::: Article :::

Thermal harvesting powers remote wellheads
Developments to watch from II-VI Marlow on the use of thermal harvesting techniques that can power remotely located wellheads in harsh environments.
As the oil and gas industry enters the age of big data and analytics, the wellhead of the future takes on a decidedly different look. A vast array of pressure, temperature, and flow sensors saturate the pipeline sending valuable data to a statistician many miles away. This happens as frequently as once every second, with sensors transmitting high volumes of data. The analyst can then make valuable decisions to maximize the flow-and the profitability-of the well.
Welcome to Siberia
Imagine a wellhead in extremely far north climates, such as Siberia or Canada’s Northern Territories. The problem of how to power the sensors must be solved for these regions. Is it feasible to run power lines to such locations? In most cases, this is an untenable expense. Alternatively, wireless sensors with batteries can be employed. However, a primary cell battery powering a sensor that transmits data every second will die much sooner than expected. A 10-year-rated battery can quickly be reduced to two to four years of practical life, especially in extremely cold environments. Another option is to install solar panels, however, a mix of short winter days and heavy clouds or snow limits the effectiveness of this option as well.

::: Recorded data :::

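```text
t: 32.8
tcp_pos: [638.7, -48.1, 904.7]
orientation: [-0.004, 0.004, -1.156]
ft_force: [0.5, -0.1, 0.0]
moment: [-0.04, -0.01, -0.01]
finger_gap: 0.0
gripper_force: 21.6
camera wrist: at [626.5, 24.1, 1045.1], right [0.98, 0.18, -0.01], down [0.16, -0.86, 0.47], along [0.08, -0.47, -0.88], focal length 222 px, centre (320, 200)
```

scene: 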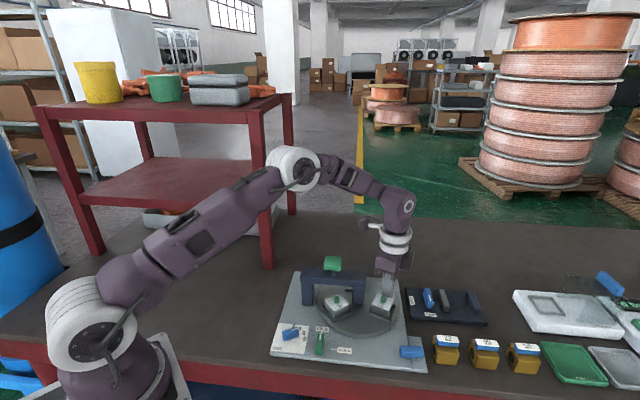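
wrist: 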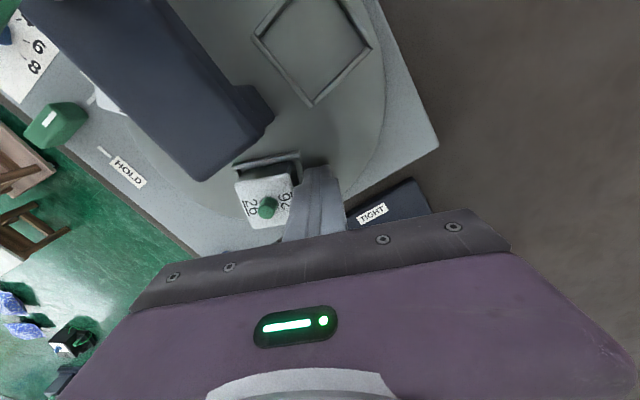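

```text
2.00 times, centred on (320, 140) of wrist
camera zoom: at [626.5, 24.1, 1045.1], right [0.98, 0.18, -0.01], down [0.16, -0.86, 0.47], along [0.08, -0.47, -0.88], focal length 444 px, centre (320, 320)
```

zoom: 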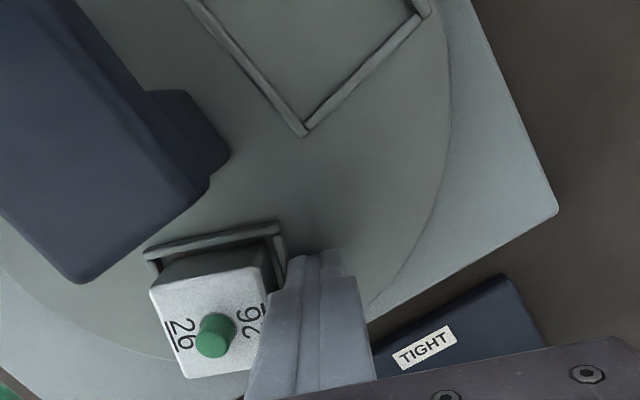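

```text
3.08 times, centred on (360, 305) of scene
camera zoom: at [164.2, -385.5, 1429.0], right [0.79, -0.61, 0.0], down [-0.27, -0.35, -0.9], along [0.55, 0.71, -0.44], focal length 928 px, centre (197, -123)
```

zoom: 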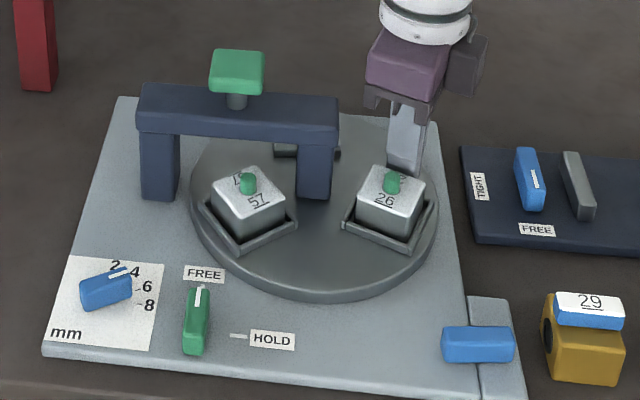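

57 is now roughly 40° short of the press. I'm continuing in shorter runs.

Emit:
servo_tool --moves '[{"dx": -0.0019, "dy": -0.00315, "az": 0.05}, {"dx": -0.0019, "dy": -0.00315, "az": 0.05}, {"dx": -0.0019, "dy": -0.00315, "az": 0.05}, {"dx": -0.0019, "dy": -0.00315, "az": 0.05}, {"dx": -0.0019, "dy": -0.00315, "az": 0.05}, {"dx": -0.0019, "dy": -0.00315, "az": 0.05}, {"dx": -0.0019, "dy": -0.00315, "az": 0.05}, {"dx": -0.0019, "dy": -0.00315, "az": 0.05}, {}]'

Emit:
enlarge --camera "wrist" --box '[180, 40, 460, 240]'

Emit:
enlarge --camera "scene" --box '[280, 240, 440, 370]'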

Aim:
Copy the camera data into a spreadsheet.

:::

Aim:
In the article, find "Thermal harvesting powers" and reproduce everything up to and including "profitability-of the well.".

Exercise result:
Thermal harvesting powers remote wellheads
Developments to watch from II-VI Marlow on the use of thermal harvesting techniques that can power remotely located wellheads in harsh environments.
As the oil and gas industry enters the age of big data and analytics, the wellhead of the future takes on a decidedly different look. A vast array of pressure, temperature, and flow sensors saturate the pipeline sending valuable data to a statistician many miles away. This happens as frequently as once every second, with sensors transmitting high volumes of data. The analyst can then make valuable decisions to maximize the flow-and the profitability-of the well.